| Raw data |
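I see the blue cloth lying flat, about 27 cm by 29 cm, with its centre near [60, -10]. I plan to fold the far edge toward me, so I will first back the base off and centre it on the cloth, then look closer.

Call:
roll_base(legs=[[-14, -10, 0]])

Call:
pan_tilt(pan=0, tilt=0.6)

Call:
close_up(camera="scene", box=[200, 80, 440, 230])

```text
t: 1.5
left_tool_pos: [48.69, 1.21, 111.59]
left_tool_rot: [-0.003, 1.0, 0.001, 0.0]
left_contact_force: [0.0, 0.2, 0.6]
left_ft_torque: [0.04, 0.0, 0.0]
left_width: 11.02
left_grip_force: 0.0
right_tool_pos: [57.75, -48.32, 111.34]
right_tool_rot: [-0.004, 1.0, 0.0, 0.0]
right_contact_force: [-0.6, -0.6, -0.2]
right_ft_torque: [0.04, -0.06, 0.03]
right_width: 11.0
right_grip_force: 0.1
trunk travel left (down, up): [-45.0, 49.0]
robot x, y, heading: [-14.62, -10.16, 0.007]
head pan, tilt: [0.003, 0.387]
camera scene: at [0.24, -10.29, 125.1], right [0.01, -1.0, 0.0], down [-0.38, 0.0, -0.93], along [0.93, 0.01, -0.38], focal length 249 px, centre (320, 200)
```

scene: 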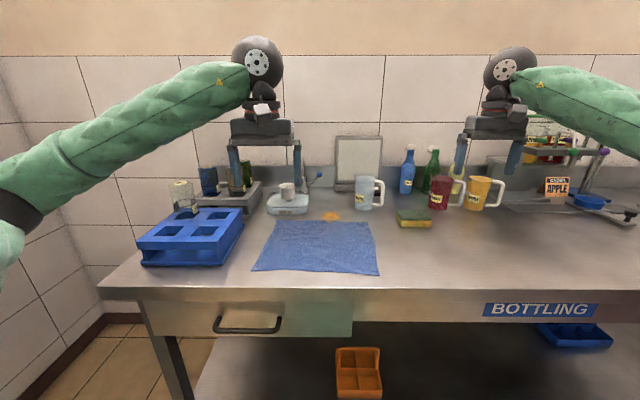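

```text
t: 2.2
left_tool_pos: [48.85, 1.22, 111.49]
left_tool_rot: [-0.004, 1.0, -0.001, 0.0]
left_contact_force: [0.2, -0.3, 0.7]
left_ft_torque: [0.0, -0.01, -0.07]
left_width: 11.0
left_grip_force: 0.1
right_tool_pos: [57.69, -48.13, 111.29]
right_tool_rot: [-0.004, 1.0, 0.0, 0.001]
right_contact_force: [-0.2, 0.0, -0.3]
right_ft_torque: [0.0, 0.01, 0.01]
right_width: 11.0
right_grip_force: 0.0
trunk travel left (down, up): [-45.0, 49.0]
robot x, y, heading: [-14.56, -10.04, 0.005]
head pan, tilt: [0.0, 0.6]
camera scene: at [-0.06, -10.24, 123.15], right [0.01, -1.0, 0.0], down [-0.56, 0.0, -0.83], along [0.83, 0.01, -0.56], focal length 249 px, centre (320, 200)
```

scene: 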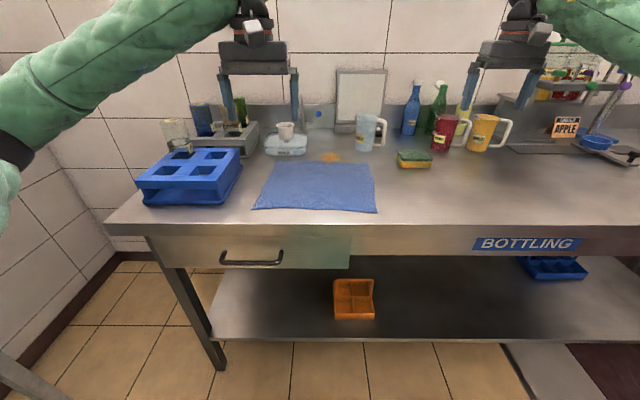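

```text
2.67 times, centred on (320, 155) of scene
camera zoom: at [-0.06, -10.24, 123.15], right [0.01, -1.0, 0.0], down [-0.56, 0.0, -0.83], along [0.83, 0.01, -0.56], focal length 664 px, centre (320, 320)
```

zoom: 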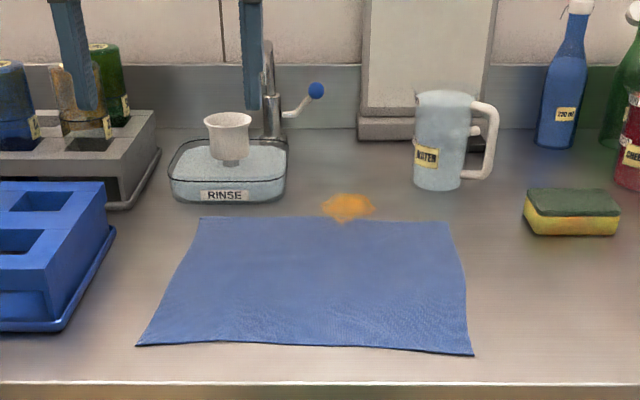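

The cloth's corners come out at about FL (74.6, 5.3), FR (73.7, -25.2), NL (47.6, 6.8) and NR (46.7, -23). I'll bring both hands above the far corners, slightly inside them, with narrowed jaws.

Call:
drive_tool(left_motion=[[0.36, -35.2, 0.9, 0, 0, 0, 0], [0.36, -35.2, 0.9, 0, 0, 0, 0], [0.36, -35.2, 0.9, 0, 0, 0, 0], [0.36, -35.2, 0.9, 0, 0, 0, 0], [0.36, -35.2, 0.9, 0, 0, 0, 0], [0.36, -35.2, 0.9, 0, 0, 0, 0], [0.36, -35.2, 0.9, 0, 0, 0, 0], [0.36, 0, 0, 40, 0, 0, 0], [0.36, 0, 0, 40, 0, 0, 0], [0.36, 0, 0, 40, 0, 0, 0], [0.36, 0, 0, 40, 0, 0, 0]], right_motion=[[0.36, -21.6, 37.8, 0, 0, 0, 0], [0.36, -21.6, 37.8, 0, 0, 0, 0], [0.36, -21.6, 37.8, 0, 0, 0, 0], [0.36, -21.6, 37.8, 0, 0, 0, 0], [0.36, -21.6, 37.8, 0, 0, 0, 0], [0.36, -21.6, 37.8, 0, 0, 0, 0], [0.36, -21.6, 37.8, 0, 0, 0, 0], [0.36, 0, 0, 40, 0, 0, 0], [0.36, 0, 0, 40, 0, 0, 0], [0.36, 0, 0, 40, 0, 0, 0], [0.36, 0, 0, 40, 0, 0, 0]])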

--

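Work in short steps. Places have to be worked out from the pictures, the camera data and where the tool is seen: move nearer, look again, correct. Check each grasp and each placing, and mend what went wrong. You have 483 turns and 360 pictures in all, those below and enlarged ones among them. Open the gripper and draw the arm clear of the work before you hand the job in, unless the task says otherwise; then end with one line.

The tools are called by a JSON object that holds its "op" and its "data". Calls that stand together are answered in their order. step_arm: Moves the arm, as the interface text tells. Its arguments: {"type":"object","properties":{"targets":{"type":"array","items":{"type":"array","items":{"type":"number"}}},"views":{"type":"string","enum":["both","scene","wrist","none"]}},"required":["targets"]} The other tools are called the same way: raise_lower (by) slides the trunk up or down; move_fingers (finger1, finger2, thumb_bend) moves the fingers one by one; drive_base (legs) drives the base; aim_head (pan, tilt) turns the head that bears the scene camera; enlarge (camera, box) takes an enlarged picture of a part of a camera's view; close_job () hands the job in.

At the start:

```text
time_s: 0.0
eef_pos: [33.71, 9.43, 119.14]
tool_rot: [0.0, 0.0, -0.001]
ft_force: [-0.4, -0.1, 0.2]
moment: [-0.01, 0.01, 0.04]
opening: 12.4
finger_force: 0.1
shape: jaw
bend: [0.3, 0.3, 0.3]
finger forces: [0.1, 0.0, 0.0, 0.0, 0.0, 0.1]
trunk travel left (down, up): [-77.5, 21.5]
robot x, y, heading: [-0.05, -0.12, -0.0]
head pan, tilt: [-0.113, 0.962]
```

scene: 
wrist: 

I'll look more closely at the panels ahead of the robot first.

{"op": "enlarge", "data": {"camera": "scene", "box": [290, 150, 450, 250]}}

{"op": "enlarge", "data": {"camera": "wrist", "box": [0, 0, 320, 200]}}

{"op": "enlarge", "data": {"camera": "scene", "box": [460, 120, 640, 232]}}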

| Stated goal |
Look for the word "length" in every line of the listing and copy the lines that have it.

| The completed task |
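camera scene: at [0.24, -10.29, 125.1], right [0.01, -1.0, 0.0], down [-0.38, 0.0, -0.93], along [0.93, 0.01, -0.38], focal length 249 px, centre (320, 200)
camera scene: at [-0.06, -10.24, 123.15], right [0.01, -1.0, 0.0], down [-0.56, 0.0, -0.83], along [0.83, 0.01, -0.56], focal length 249 px, centre (320, 200)
camera zoom: at [-0.06, -10.24, 123.15], right [0.01, -1.0, 0.0], down [-0.56, 0.0, -0.83], along [0.83, 0.01, -0.56], focal length 664 px, centre (320, 320)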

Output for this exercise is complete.